**SELECTED EXCERPT**.
British-American Poet, Playwright, Critic

 

Allegations:

Plagiarism of content/language/ideas for "The Waste Land" from a less privileged American poet by the name of Madison Cawein

 

Results:

Derivation from Cawein hardly noticed by critics in the many extensive studies which have been done on the life and works of T.S. Eliot; "The Waste Land" was received as a great cultural and literary event between WWI and WWII

 

Known for:

Domination of the poetic scene between the world wars as an influential literary critic; Recipient of a Nobel Prize for Literature, the British Order of Merit, and the American Medal of Freedom

 

Overview:


T.S. Eliot's "The Wasteland", received by the literati as a cultural and literary event, epitomises the artistic state of things between WWI and WWII. This bizarre work is a compilation of fragments, some of them acknowledged, the most significant of them not. In fact, the very source of Eliot's "Wasteland" seems to have been deliberately misrepresented and concealed by Eliot.

**SHORT TASK 1**. Repeat the span of the selected excerpt whose first words are "Derivation from Cawein" and whose last words are "concealed by Eliot.".
**SHORT TASK 2**. Continue the selected excerpt that opens with "British-American Poet, Playwright, Critic".

**SUPPLIED MATERIAL**.
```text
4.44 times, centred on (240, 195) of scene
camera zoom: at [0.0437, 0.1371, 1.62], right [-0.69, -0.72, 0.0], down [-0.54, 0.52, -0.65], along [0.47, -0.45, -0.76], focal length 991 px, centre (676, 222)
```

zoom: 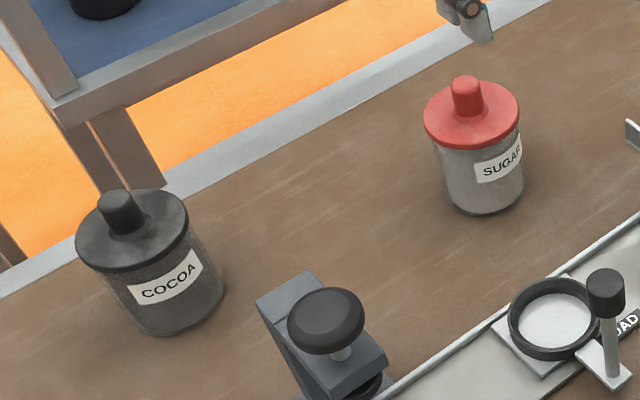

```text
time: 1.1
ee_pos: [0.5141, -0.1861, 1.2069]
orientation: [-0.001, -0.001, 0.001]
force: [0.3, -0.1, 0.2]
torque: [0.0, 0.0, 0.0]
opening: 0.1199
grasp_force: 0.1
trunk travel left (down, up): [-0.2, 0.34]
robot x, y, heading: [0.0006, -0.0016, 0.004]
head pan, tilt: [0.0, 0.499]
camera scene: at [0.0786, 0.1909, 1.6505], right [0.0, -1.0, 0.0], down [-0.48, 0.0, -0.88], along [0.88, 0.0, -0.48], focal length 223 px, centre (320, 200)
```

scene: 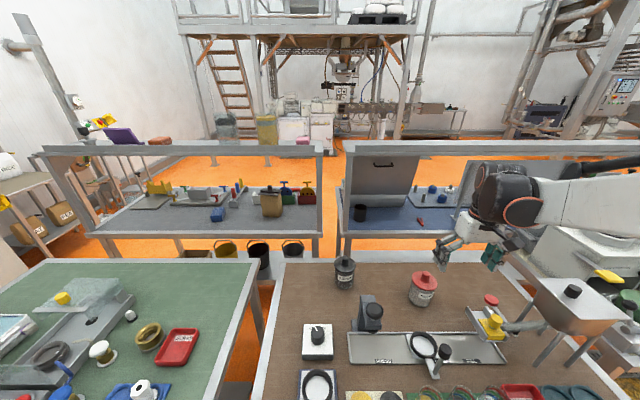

**REPLY 1**.
Derivation from Cawein hardly noticed by critics in the many extensive studies which have been done on the life and works of T.S. Eliot; "The Waste Land" was received as a great cultural and literary event between WWI and WWII

 

Known for:

Domination of the poetic scene between the world wars as an influential literary critic; Recipient of a Nobel Prize for Literature, the British Order of Merit, and the American Medal of Freedom

 

Overview:


T.S. Eliot's "The Wasteland", received by the literati as a cultural and literary event, epitomises the artistic state of things between WWI and WWII. This bizarre work is a compilation of fragments, some of them acknowledged, the most significant of them not. In fact, the very source of Eliot's "Wasteland" seems to have been deliberately misrepresented and concealed by Eliot.

**REPLY 2**.
That Eliot borrowed from others was really no suprise at all. In an article in The Economist entitled "What's wrong with copying?" T.S. Eliot and Ezra Pound are described as having "freighted their verse with learned liftings from across the planet . . . [calling] it 'collage'." It is also noted that Eliot sometimes gave "sources but was laughed at for pretentiousness" while "Pound seldom bothered to mention whose fusty trunk he was happily ransacking." But what is surprising is that such an important literary critic seemed to purposefully obscure some of the most important sources of inspiration, as if to elevate himself at the expense of less privileged author-poets such as Madison Cawein.

Having graduated from Harvard University, Eliot went on to continue his studies at the Sorbonne, the University of Marburg, and Merton College, Oxford. This privileged education had laid the groundwork for Eliot's subsequent rise to prominence as a poet, critic, and playwright between the world wars.

Robert Ian Scott (1995) is one of the few voices to have spoken up in defense of an author from quite a different set of circumstances than the background of Eliot. Madison Cawein "had no university education, much less at Harvard, the Sorbonne, Oxford, no inherited income, no Pound as advocate and editor. Instead, Cawein saved his pay as an assistant cashier in a Cincinnati pool hall for six years so he could go home to Louisville and write poems, 1,500 of them, filling thirty-six books."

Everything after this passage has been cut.